The Jews are also a people. That’s a different concept, not the same as an ethnic group. It’s a people, a group that generally identifies as having a historical trajectory with its origins in lands roughly equivalent to modern Israel and parts of the lands occupied by Arabs, such as the West Bank (known in ancient times by Israelites as Judea and Samaria).
On the other hand, secular Jews simply are not religious. But they might identify with some parts of Jewish identity, most likely ethnicity and culture. They are the children of Jewish parents or grandparents. Or, they might not even identify as being Jewish but the rest of the world sees them that way because of their ancestry. The world has had its own changing and varied definition of what makes a Jew. The Nazis, obsessed as they were with race, defined it quite precisely in the Nuremberg Race Laws, and had little to no interest in whether a Jew was secular or even had converted to Christianity. To the Nazis, a Jew was a Jew was a Jew, and the Nazis got to define who was what.

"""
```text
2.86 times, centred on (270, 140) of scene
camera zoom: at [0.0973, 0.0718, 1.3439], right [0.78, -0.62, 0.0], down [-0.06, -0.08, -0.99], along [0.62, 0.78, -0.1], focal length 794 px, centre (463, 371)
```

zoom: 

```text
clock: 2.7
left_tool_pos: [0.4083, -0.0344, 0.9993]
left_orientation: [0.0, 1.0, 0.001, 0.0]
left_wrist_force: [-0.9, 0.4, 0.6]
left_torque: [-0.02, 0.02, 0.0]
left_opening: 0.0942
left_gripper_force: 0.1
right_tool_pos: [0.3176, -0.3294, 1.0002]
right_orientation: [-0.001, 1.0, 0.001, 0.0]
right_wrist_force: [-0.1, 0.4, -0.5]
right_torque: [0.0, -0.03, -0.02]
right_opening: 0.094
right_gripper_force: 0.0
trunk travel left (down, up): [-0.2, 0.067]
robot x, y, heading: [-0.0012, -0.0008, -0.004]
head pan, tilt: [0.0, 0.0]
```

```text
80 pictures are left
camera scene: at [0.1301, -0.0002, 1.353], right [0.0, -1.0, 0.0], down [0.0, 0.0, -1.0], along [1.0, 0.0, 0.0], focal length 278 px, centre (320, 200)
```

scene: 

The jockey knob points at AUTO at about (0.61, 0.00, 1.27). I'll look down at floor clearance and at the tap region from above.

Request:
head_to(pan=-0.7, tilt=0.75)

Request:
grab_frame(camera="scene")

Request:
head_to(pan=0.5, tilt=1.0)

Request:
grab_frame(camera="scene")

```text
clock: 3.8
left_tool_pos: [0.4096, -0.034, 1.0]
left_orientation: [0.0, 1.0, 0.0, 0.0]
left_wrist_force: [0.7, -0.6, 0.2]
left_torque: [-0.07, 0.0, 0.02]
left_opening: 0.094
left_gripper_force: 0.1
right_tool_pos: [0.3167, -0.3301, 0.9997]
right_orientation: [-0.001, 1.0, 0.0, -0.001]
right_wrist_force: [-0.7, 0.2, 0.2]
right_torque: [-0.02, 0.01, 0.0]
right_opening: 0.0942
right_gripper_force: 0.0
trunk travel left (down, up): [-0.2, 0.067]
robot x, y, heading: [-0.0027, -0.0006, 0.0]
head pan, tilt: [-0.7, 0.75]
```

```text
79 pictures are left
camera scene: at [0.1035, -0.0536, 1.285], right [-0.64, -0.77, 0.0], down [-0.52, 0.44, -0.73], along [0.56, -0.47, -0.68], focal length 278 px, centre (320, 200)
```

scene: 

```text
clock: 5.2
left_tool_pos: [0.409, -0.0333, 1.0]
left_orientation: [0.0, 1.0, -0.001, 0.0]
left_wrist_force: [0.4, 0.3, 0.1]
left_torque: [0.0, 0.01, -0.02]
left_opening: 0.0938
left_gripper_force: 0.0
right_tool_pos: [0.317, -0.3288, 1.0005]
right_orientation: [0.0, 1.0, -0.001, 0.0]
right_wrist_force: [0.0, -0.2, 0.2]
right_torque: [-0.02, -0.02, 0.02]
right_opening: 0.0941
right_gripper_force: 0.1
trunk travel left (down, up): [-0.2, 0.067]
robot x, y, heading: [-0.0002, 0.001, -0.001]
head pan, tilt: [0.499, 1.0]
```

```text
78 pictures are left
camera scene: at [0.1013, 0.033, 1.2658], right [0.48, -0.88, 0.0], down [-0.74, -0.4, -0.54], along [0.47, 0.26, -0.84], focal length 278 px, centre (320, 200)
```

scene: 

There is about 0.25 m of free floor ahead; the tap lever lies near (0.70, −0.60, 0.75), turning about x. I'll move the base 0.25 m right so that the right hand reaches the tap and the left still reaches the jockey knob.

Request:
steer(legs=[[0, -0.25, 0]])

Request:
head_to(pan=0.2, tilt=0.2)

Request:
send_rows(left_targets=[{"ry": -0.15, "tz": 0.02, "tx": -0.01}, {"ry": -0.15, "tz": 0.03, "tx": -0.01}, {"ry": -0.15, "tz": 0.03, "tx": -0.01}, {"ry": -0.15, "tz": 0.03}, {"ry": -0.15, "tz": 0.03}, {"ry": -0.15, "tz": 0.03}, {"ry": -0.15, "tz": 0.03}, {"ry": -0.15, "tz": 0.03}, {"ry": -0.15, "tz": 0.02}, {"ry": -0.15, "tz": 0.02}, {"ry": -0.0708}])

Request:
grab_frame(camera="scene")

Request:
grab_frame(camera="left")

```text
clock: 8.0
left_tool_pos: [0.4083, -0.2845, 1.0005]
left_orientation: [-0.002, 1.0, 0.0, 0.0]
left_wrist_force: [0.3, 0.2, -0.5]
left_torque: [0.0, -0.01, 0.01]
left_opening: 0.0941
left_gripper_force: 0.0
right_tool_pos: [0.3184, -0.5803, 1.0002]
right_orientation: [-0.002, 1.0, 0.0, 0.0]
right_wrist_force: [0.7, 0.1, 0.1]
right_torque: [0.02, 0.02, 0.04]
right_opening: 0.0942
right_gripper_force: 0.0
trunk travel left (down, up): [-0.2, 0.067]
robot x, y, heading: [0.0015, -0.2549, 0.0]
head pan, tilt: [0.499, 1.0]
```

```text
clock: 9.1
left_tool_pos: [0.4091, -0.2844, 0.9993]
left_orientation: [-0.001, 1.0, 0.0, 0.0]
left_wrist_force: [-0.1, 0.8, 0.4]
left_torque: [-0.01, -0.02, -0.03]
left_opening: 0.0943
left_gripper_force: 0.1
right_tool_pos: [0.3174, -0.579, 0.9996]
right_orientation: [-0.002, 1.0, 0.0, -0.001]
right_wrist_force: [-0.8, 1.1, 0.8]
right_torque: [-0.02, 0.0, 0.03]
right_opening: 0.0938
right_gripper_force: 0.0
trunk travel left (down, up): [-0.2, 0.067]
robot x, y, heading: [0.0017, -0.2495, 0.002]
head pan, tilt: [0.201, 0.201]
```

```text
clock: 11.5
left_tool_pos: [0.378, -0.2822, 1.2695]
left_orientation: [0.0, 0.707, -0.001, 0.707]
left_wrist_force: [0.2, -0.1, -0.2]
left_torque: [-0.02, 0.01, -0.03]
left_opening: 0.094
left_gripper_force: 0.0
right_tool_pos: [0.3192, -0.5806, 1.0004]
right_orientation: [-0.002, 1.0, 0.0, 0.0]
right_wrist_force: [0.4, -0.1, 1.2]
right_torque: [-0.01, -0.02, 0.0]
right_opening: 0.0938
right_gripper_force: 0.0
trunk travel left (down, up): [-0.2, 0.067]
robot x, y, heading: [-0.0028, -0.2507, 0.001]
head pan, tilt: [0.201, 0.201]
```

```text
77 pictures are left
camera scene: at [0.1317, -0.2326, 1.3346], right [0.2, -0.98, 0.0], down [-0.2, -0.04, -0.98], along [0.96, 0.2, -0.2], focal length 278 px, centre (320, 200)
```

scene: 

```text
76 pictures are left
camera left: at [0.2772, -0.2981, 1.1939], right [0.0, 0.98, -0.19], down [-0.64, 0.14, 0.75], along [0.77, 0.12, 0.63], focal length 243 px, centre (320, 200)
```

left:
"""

Today, someone like George Soros – an ethnic Jew raised without any religion by parents who were, according to him, anti-Semitic – is defined by many, especially those who hate him, as a Jew. He most definitely is an ethnic Jew despite being an anitsemite raised by antisemites. Many of those who defend him define any criticism of him as antisemitic, which it is not (although to complicate things, it sometimes is, depending on what form the criticism takes). Is that complicated enough?

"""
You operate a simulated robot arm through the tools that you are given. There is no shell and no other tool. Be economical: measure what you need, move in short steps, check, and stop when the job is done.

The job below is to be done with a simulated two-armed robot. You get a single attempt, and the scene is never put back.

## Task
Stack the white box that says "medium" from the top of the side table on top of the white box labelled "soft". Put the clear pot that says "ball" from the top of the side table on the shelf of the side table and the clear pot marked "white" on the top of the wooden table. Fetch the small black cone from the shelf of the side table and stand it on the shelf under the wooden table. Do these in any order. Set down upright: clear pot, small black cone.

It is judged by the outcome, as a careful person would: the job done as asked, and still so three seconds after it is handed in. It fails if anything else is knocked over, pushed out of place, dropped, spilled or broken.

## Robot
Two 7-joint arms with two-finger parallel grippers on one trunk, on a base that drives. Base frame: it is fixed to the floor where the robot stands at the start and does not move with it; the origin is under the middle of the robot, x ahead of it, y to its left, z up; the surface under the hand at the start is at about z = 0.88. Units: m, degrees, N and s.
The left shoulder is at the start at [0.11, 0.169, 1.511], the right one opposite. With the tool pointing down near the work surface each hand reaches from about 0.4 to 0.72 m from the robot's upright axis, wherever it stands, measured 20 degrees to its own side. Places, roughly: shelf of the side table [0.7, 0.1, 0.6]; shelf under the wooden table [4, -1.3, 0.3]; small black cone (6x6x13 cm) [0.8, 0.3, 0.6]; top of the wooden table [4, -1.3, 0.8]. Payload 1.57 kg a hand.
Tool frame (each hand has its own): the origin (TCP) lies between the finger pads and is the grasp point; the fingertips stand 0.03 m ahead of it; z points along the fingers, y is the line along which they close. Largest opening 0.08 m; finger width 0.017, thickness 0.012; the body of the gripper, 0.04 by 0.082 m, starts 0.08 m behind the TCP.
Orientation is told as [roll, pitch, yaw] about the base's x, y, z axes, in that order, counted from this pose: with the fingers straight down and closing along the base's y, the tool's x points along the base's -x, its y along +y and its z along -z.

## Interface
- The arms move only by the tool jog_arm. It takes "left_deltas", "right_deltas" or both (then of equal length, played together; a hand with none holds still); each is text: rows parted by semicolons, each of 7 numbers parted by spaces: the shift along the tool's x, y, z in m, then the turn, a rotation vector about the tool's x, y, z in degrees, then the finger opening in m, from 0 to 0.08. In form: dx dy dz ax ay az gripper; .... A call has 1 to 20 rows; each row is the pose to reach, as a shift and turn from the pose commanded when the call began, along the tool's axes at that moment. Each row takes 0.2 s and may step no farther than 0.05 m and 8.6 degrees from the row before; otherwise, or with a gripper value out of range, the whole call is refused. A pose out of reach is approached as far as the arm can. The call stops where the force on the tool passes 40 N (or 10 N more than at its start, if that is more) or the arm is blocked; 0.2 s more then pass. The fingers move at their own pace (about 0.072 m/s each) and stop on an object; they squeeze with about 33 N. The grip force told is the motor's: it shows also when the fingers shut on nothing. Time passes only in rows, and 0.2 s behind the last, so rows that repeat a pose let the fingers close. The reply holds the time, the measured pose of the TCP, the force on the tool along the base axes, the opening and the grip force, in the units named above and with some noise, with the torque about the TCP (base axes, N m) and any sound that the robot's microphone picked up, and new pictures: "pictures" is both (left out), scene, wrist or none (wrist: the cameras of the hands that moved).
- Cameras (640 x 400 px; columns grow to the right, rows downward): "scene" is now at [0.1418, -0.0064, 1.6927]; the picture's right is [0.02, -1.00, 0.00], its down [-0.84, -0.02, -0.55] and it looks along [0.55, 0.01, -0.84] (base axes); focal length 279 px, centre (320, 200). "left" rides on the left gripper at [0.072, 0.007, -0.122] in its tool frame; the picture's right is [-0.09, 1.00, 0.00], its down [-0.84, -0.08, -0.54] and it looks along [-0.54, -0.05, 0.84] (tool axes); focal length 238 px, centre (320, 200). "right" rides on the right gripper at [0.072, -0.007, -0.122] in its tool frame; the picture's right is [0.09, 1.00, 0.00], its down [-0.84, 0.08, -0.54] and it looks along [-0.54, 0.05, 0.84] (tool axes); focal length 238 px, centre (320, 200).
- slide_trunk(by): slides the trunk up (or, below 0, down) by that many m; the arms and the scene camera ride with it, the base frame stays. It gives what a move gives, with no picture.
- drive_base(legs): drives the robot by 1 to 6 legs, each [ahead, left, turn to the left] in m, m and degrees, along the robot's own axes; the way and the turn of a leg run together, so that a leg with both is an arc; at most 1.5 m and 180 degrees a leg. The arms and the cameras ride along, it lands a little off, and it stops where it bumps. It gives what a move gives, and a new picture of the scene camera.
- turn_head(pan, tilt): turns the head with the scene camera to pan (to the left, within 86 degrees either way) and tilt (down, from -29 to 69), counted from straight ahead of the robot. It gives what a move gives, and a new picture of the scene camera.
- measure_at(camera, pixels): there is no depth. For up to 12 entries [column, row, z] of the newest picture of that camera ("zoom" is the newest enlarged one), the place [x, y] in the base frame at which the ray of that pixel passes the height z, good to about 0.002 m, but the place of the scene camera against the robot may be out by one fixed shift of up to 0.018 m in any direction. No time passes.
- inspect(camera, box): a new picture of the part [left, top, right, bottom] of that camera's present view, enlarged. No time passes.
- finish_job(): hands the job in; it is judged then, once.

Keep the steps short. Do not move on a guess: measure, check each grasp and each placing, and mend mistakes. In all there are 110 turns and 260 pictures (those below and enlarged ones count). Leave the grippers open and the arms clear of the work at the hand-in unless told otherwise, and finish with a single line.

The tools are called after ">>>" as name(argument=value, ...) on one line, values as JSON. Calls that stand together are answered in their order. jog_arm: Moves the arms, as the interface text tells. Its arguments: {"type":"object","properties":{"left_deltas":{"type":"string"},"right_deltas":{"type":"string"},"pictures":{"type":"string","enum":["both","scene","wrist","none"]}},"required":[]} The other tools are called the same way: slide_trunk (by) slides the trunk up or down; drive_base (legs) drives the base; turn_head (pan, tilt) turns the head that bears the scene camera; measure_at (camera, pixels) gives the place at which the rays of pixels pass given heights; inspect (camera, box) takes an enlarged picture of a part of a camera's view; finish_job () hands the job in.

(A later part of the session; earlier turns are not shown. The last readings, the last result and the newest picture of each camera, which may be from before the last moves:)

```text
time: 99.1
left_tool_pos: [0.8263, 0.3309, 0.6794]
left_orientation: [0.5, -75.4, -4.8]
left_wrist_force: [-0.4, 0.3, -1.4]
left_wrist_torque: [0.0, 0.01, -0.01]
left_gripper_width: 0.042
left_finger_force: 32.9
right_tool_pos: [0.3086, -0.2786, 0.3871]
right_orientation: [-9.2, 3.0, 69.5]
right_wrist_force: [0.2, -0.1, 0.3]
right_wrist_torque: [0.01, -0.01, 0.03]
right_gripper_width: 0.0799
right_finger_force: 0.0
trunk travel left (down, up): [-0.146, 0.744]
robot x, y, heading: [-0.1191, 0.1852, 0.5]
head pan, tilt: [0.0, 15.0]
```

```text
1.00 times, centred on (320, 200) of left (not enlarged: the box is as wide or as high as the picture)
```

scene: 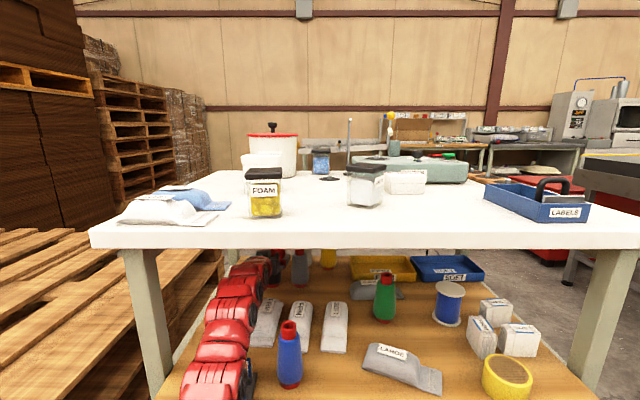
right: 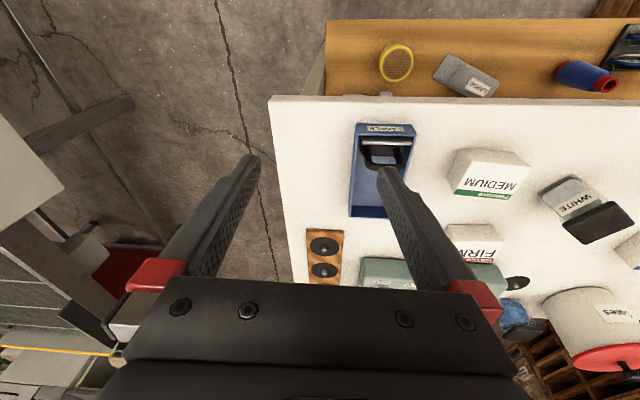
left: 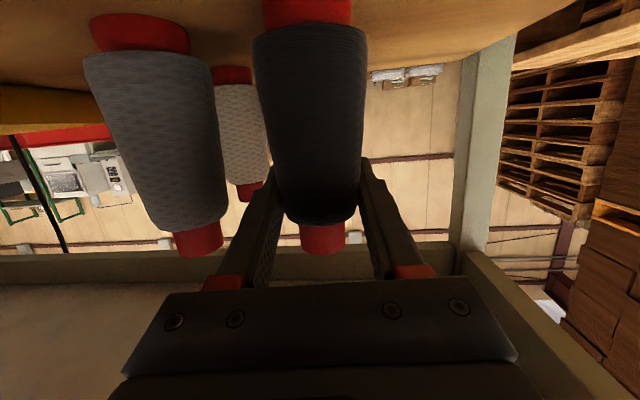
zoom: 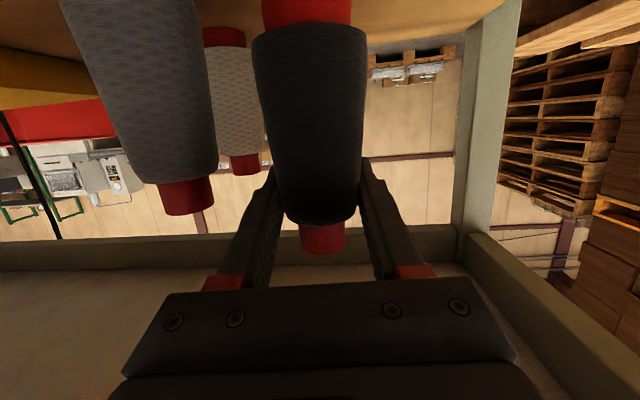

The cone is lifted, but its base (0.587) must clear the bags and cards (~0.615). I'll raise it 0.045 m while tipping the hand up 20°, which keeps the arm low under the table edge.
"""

But back to Markowicz’s piece. I find that she blends some of these aspects of Jewish identity in a way that leads me to have trouble understanding her points.
The way I would put it is that the Jewish religion isn’t political, but like any religion it – and its three or four divisions – is connected with the prevalence of certain political beliefs. The more Orthodox a Jewish person is the more likely to be politically conservative. The less Orthodox, the opposite. This makes sense for a host of reasons, including the fact that leftism is often a substitute for religion.

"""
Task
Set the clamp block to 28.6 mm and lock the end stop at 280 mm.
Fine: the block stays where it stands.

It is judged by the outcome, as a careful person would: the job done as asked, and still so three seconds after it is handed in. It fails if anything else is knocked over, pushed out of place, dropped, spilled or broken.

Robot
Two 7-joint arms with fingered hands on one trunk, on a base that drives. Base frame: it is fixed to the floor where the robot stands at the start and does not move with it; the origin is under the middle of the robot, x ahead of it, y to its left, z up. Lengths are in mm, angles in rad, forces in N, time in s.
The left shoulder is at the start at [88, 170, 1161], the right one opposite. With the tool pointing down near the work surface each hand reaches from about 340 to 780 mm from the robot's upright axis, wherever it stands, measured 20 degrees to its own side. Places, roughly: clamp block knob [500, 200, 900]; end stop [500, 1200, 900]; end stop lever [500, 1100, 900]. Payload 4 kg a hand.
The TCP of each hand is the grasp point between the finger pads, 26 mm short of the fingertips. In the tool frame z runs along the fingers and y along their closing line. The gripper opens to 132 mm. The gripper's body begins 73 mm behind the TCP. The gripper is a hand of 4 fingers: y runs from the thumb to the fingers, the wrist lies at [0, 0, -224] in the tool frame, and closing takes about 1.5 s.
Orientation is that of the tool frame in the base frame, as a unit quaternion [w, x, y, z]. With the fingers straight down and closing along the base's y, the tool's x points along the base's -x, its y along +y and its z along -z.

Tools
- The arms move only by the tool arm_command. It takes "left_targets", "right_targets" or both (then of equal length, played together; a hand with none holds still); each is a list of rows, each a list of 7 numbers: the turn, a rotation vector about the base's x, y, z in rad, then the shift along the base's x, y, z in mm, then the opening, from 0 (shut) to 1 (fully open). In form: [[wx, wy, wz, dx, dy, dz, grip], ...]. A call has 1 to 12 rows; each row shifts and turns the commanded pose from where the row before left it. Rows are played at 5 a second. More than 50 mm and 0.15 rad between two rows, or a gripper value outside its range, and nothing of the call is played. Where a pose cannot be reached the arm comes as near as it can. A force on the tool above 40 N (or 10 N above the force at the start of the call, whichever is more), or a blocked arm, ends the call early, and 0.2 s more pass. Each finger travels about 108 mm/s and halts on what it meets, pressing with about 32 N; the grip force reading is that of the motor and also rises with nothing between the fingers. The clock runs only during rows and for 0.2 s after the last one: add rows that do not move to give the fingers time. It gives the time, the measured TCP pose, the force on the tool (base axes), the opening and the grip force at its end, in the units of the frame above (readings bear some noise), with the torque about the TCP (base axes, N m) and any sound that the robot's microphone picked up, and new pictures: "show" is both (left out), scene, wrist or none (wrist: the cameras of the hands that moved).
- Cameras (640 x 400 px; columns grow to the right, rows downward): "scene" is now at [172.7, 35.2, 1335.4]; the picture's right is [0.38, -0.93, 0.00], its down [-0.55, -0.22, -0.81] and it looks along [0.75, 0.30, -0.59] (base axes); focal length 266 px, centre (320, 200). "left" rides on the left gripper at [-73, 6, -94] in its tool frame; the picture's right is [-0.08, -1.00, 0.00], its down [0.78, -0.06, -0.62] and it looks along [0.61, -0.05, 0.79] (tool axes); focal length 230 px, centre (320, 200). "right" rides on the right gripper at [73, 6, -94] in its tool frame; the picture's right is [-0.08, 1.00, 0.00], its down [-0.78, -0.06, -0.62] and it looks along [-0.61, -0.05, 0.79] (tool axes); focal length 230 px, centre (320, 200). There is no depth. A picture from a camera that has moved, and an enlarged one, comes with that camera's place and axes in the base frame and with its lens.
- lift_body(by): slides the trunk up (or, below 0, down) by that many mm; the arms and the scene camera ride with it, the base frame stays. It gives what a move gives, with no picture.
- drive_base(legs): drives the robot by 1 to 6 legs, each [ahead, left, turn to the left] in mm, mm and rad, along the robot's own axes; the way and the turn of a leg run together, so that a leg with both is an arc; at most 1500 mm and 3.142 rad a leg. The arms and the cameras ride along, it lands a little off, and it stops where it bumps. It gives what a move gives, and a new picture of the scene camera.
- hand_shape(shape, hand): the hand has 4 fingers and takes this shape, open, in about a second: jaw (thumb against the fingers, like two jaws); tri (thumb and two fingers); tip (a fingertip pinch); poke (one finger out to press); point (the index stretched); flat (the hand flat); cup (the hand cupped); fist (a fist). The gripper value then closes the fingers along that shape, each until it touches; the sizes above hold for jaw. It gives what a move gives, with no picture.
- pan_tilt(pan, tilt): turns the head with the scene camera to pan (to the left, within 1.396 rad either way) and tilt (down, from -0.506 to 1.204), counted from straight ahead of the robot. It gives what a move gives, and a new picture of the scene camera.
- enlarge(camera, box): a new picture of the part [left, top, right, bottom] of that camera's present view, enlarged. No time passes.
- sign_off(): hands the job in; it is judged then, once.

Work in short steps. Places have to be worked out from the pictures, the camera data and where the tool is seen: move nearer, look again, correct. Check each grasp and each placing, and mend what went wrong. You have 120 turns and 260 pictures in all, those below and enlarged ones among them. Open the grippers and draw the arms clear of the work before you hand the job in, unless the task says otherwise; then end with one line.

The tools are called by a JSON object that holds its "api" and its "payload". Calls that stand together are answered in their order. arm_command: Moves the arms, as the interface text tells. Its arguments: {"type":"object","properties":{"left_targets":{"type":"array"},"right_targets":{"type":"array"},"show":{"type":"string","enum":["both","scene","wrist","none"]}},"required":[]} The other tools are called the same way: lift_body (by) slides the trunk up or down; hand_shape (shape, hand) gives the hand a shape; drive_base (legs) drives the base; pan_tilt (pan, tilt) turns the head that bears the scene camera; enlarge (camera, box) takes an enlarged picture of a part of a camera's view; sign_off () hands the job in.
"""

The liberals and/or leftists (that is, the Democrats) in the groups Markowicz concentrates on – a significant proportion of the parents fighting anti-Semitism in colleges – of course find some conflict between their desire to protect their children from anti-Semitism and their political beliefs as leftists. This reflects an actual dilemma; not a fake one. They probably haven’t been paying much attention to the growth of anti-Semitism on campus until recently, and may have even misunderstood or failed to notice that it comes almost wholly from the left rather than the right. That also represents a very painful cognitive dissonance, something that’s always hard to resolve.
They’re working on it. It takes time. But it’s no mystery. I’m certain that there are political conservatives in those parent groups, too. But to them the antisemitism is much less of a surprise, and they have no cognitive dissonance about it with which to deal.
In addition, Markowicz discusses the fact that in Reform and Conservative congregations, liberal/leftist politics is usually assumed, and is even sometimes preached from the pulpit. She suggests that shouldn’t happen:
To those who sat in the pews for years as their congregation became a shameless political operation, the time has now come to depart. Your synagogue must be a place of worship, not of political activity, and, unfortunately for you, who paid your dues and hoped to align with a community of your peers, the political movement your shul promotes is the one that hates you. You should have departed years ago, like when your rabbi couldn’t condemn constant rockets into Israel for years without also condemning the Israeli response. Or when your rabbi could stand up for every group other than our own.
I’m not sitting in any synagogue’s pews, so I can’t speak to personal experience of this. But if it happens in synagogues it wouldn’t be a surprise, because it also happens in many churches. Go to your local Unitarian house of worship and you’ll get a bellyful, and Unitarians are hardly the only ones. Many churches have turned to the left and make no secret of that fact. I would bet that the rabbis Markowicz describes, who had earlier condemned both the rockets and the Israeli response, were speaking not only from a leftist point of view but probably because they believed a modern Israel/Palestine “cycle of violence” point of view that they thought might and could lead to peace in the region. Many of them are probably experiencing a great deal of cognitive dissonance these days, too.
A mind is a difficult thing to change.